§ Instructions to follow
Each line from the one containing "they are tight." through the one containing "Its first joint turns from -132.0" is to be retyped exactly, both end lines included, and all other lines left out. Write them as strings in a JSON array, leaving out blank lines.

Entries from robot sessions:

───

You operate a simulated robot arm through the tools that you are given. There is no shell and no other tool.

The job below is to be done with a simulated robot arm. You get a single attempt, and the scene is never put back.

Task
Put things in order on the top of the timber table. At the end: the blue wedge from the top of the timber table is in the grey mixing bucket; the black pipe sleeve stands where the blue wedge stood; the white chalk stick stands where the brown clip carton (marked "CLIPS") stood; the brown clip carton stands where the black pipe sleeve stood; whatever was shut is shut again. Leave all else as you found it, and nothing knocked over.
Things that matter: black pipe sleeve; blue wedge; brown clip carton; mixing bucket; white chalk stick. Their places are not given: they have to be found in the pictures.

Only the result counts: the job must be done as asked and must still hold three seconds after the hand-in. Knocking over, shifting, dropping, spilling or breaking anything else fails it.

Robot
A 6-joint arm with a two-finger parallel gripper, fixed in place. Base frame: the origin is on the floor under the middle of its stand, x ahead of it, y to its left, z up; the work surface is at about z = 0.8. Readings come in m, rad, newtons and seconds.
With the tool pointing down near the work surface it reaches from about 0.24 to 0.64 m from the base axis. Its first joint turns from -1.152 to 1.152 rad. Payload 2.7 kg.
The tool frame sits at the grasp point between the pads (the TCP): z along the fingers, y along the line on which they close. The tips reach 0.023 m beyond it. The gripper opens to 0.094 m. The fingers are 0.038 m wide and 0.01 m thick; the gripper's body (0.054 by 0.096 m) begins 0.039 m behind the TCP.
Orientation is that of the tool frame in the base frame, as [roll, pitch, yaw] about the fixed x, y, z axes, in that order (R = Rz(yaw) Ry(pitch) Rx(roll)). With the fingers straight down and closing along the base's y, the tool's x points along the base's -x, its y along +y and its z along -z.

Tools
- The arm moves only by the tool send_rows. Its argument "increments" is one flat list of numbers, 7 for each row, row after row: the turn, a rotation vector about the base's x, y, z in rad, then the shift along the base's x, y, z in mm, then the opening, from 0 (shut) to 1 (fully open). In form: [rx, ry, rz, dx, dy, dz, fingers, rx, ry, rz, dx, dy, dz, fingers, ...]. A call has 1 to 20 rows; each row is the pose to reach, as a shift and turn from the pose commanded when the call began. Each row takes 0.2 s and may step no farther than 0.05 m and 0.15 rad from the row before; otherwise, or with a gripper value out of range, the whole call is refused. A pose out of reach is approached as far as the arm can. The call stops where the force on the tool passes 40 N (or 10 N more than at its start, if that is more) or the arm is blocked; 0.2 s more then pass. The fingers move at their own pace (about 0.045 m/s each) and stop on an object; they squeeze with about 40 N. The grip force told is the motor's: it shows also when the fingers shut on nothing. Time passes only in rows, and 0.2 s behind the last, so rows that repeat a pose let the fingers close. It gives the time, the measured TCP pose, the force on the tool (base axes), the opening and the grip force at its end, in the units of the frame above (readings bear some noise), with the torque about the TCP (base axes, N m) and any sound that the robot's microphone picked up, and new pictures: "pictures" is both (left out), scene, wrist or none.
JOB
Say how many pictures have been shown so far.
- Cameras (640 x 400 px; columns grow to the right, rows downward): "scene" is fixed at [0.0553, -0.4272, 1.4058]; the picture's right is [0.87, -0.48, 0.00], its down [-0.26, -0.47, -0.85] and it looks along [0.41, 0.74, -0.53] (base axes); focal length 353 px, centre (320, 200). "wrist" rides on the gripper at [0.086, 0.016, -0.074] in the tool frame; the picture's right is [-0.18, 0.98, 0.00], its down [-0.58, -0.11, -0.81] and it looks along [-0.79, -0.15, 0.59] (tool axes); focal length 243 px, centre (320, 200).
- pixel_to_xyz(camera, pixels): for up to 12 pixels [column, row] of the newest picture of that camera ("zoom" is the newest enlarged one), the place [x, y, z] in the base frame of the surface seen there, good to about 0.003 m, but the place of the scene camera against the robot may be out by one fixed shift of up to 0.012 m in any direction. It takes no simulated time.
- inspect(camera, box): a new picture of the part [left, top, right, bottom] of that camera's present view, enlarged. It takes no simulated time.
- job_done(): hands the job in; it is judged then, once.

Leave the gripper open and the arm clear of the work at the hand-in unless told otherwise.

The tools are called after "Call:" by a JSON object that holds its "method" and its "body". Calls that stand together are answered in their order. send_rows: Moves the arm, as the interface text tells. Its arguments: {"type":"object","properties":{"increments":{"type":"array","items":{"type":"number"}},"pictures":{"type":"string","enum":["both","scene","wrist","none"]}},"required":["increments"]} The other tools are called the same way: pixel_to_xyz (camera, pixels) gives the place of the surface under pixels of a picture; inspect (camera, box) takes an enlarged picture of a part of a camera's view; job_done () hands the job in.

───

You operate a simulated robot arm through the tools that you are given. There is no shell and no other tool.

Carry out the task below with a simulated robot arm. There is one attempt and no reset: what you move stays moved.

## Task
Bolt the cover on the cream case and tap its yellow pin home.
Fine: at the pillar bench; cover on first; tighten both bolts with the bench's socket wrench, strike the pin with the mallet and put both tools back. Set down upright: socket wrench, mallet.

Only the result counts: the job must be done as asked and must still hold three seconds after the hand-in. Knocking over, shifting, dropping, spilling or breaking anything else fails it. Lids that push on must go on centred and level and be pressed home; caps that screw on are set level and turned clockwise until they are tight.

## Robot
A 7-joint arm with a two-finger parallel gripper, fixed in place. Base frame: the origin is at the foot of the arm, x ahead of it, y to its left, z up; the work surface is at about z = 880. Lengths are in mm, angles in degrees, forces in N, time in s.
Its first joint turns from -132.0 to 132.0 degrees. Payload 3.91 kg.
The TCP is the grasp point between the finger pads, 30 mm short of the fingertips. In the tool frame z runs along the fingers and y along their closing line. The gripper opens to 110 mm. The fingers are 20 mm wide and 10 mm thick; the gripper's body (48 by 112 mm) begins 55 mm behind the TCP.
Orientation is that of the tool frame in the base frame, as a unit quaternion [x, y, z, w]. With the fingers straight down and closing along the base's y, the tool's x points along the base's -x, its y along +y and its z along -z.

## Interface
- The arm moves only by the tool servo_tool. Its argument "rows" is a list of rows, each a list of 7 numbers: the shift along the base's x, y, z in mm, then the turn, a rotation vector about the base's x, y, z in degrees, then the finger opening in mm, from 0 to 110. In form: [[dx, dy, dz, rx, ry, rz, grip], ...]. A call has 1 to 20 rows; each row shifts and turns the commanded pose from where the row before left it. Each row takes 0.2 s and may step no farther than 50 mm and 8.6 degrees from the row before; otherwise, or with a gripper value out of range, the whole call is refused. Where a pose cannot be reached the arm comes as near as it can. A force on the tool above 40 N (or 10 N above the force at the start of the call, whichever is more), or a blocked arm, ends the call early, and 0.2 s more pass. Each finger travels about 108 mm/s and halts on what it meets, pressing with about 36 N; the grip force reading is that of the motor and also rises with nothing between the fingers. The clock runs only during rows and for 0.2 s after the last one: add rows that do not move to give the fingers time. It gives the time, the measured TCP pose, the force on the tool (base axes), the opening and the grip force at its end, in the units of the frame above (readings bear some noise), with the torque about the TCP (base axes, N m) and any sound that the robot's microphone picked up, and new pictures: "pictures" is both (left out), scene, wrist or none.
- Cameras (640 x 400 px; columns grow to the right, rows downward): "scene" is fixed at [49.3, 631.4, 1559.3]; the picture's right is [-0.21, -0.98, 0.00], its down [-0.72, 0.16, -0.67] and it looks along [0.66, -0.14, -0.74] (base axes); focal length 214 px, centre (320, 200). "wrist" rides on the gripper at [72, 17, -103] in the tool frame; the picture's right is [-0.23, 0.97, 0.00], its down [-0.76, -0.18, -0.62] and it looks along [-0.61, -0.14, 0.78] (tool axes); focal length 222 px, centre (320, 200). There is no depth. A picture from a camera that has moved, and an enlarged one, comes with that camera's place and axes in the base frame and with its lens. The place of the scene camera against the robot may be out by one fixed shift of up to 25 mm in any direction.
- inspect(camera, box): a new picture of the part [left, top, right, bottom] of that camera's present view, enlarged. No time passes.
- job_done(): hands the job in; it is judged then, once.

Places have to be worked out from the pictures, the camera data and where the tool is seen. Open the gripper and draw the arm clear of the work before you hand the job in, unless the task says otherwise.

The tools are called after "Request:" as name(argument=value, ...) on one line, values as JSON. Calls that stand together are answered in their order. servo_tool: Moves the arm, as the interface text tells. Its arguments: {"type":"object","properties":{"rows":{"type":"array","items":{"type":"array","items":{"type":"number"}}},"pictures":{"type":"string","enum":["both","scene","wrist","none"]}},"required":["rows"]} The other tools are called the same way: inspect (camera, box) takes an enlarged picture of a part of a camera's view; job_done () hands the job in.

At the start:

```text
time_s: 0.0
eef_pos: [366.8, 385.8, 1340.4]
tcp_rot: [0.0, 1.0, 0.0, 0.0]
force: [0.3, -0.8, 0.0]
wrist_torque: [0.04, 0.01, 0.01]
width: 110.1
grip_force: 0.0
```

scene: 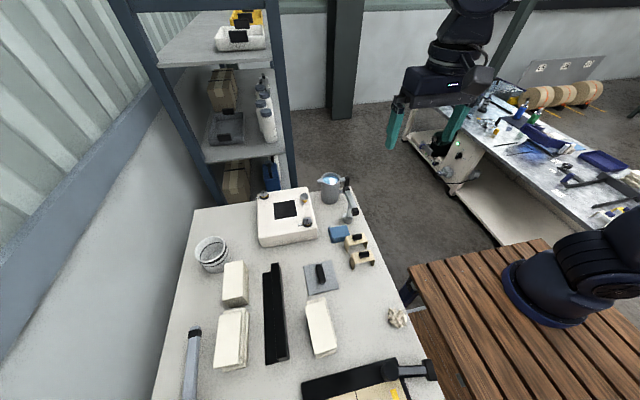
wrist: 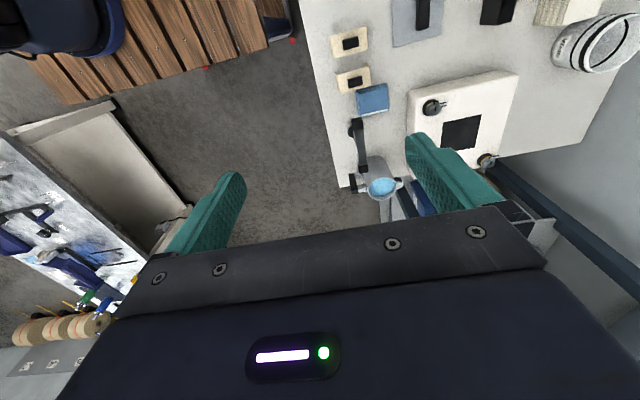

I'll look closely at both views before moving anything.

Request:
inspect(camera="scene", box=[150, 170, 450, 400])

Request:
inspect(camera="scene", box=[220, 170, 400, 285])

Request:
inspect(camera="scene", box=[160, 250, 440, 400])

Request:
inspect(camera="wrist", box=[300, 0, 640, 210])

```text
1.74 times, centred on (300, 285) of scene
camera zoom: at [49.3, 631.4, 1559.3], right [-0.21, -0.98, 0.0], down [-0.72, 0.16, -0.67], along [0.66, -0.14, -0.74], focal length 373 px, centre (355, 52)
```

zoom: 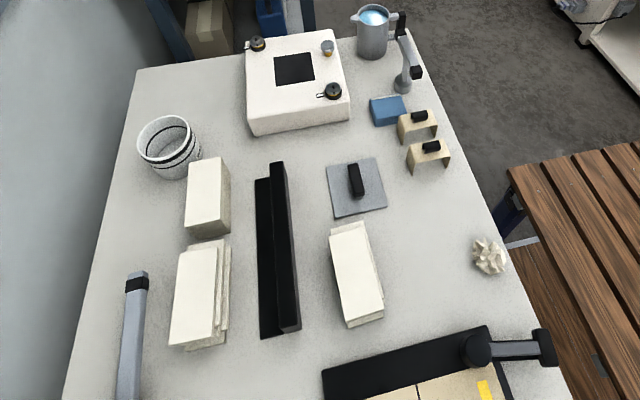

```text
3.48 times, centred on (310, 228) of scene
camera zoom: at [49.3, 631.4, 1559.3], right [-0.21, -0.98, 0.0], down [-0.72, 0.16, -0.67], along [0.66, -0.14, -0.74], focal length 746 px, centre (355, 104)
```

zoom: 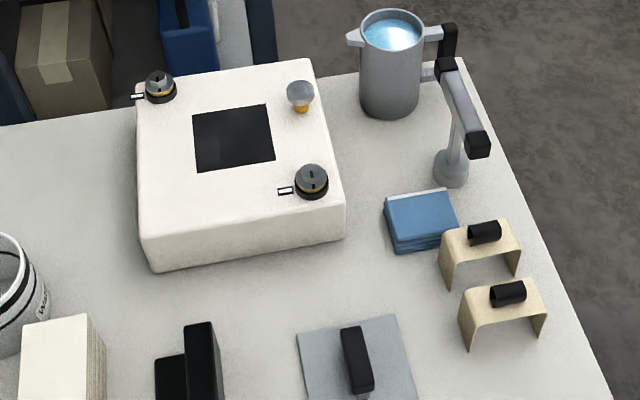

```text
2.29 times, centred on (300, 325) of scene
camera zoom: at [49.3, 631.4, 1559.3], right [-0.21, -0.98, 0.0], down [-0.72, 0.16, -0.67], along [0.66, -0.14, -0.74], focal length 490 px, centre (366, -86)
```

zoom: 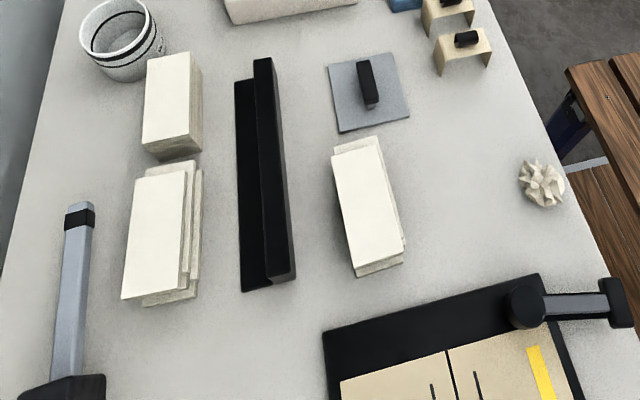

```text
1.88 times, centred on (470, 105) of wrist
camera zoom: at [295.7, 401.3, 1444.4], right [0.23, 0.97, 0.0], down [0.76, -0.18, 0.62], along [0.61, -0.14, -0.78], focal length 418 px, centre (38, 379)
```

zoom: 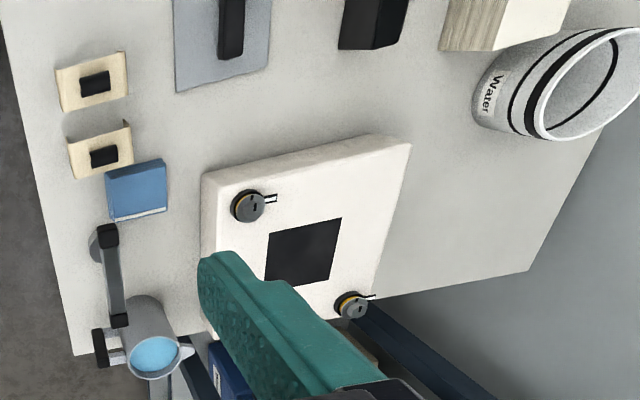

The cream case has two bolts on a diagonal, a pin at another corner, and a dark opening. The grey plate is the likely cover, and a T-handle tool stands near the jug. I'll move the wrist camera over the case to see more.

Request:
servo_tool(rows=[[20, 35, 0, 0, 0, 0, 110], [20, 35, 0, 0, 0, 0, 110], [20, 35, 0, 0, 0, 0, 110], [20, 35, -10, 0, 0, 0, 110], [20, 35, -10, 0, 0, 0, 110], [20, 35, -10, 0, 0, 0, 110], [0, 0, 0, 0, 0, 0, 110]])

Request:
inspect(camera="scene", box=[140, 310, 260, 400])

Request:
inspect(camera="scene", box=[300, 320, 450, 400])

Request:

───

§ Solution below
[
  "Only the result counts: the job must be done as asked and must still hold three seconds after the hand-in. Knocking over, shifting, dropping, spilling or breaking anything else fails it. Lids that push on must go on centred and level and be pressed home; caps that screw on are set level and turned clockwise until they are tight.",
  "## Robot",
  "A 7-joint arm with a two-finger parallel gripper, fixed in place. Base frame: the origin is at the foot of the arm, x ahead of it, y to its left, z up; the work surface is at about z = 880. Lengths are in mm, angles in degrees, forces in N, time in s.",
  "Its first joint turns from -132.0 to 132.0 degrees. Payload 3.91 kg."
]